━━━ Excerpt to read
As Terras Indígenas atuais, todas homologadas e registradas, menos uma, a Terra Indígena Krikatí, são as seguintes:

Terra indígena Município(s) Extensão (ha)
Araribóia Amarante, Grajaú, Santa Luzia 413.288
Bacurizinho Grajaú 82.432
Cana-Brava Barra do Corda, Grajaú 137.329
Caru Bom Jardim 172.667
Governador Amarante 41.644
Krikatí Amarante, Montes Altos, Sítio Novo 146.000
Lagoa Comprida Barra do Corda 13.198
Morro Branco Grajaú 49
Rio Pindaré Bom Jardim, Monção 15.002
Rodeador Barra do Corda 2.319
Urucu-Juruá Grajaú 12.697


As Terras Indígenas Araribóia, Bacurizinho e Cana-Brava abrigam cerca de 85% da população guajajára. Em várias terras, eles não são os únicos habitantes indígenas: há grupos dos Guajá em Araribóia e Caru, dos Tabajara em Governador e Rio Pindaré e dos Guarani, Krenyê e Kokuiregatejê em Rio Pindaré. Em duas Terras Indígenas os Guajajara são minoria: em Governador, dos Gavião-Pukobyê, onde representam cerca de 36% dos habitantes, e em Krikatí, onde há uma comunidade cujos moradores não falam mais a língua indígena. Na Terra Indígena Geralda/Toco Preto, dos Kokuiregatejê, antigamente registrada como terra dos Guajajara, só morava um único Guajajara em 2000.

Demografia
O número exato dos Guajajára é desconhecido, pois as estatísticas da Funai são incompletas, ignorando várias aldeias. Segundo os dados da Funai, completados pelos do autor, existiam pelo menos 13.100 em 2000 apenas nas terras indígenas. O número dos Guajajara que vivem em cidades como São Luís, Barra do Corda, Grajaú, Imperatriz ou Amarante, no entanto, é desconhecido e nem há estimativas sobre ele.
Mércio Gomes estimou sua população, com base em cálculos comparativos, em 3.000 para a época dos primeiros contatos com os brancos. Em 1942 Charles Wagley e Eduardo Galvão a estimaram em 2.000 indivíduos. Depois Gomes calculou 2.500, 3.000 e 4.300 para os anos de 1942, 1953 e 1975 respectivamente. Faltam números exatos do crescimento atual, que é na faixa de 2,5% a 3,0% ao ano. Também faltam estatísticas sobre as taxas atuais de mortalidade infantil e de adultos, que não parecem ser menores que as da população rural regional, que ainda são altas.
Não há estatísticas referentes às uniões interétnicas e nem a seus descendentes. A forma mais comum destes casamentos não é, como se podia esperar, entre homens brancos e mulheres indígenas, mas o oposto, como são os homens que emigram para as cidades com maior freqüência, e são as mulheres solteiras que representam um tipo de "capital social" para as famílias, porque podem atrair genros e, com isso, trabalhadores masculinos para o grupo familiar.
━━━━━━
Work to complete:
A – Pull out the sentences of the excerpt to read that run from "Não há estatísticas" through "o grupo familiar." and give them unchanged.
B – Supply the part of the excerpt to read that comes after its last sentence.
━━━ Collected data
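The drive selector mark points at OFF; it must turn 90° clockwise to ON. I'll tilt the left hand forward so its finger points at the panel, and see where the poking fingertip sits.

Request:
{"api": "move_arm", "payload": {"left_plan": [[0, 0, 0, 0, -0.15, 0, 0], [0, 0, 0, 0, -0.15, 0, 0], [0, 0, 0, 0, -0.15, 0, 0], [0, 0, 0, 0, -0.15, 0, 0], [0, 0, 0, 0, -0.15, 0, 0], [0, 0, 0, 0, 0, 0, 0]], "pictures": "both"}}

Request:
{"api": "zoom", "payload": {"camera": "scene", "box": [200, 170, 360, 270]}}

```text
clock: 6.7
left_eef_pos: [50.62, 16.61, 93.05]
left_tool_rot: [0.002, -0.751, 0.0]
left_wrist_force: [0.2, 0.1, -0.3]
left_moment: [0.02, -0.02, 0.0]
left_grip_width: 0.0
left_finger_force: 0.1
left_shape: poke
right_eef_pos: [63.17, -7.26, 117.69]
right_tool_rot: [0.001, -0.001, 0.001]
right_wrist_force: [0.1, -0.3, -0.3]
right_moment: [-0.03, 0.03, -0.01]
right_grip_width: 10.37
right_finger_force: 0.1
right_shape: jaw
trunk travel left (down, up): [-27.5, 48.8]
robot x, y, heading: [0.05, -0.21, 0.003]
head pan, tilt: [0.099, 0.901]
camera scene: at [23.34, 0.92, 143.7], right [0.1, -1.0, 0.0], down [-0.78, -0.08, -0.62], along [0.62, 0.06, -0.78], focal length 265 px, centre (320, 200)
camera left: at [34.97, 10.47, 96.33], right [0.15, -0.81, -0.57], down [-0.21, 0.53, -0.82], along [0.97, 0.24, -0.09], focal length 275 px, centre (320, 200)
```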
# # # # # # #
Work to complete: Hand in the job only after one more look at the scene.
━━━━━━
Written answers:
A –
Não há estatísticas referentes às uniões interétnicas e nem a seus descendentes. A forma mais comum destes casamentos não é, como se podia esperar, entre homens brancos e mulheres indígenas, mas o oposto, como são os homens que emigram para as cidades com maior freqüência, e são as mulheres solteiras que representam um tipo de "capital social" para as famílias, porque podem atrair genros e, com isso, trabalhadores masculinos para o grupo familiar.

B –
História do contato
Os Guajajára têm uma história longa e muito singular de contato com os brancos. O primeiro contato pode ter acontecido em 1615, nas margens do rio Pindaré, com uma expedição exploradora francesa. Até os meados do século XVII, os Tenetehára foram assolados pelas expedições escravagistas dos portugueses no médio Pindaré. Esta situação mudou com a instalação das missões jesuítas (1653-1755), que ofereceram certa proteção contra a escravidão, mas implicaram um sistema de dependência e servidão.

Depois da expulsão dos jesuítas da Colônia pela Coroa, os Tenetehára conseguiram recuperar parte de sua antiga independência, reduzindo os contatos com os colonizadores. A partir de meados do século XIX, foram progressivamente integrados em sistemas regionais de patronagem, com todas as formas conhecidas de exploração extrema (como coletores ou remeiros, por exemplo). A política indigenista da época não articulava qualquer proteção contra estes abusos. Os Guajajára, de vez em quando, reagiam violentamente, mas em geral permaneciam submissos.

A maior revolta, no entanto, foi causada por um empreendimento de missão e colonização dos capuchinhos, a partir de 1897, em Alto Alegre, na região atual de Cana-Brava. Em 1901, o cacique Cauiré Imana conseguiu unir um grande número de aldeias para destruir a missão e expulsar todos os brancos da região entre as cidades de Barra do Corda e Grajaú. Poucos meses depois, os índios foram derrotados pela milícia (composta de contingentes do Exército, da Polícia Militar, de indivíduos da população regional e de guerreiros Canelas) e perseguidos por vários anos, o que fez muito mais vítimas entre os Guajajára do que entre os brancos. A revolta de Alto Alegre representa um dos incidentes mais importantes na história deste povo.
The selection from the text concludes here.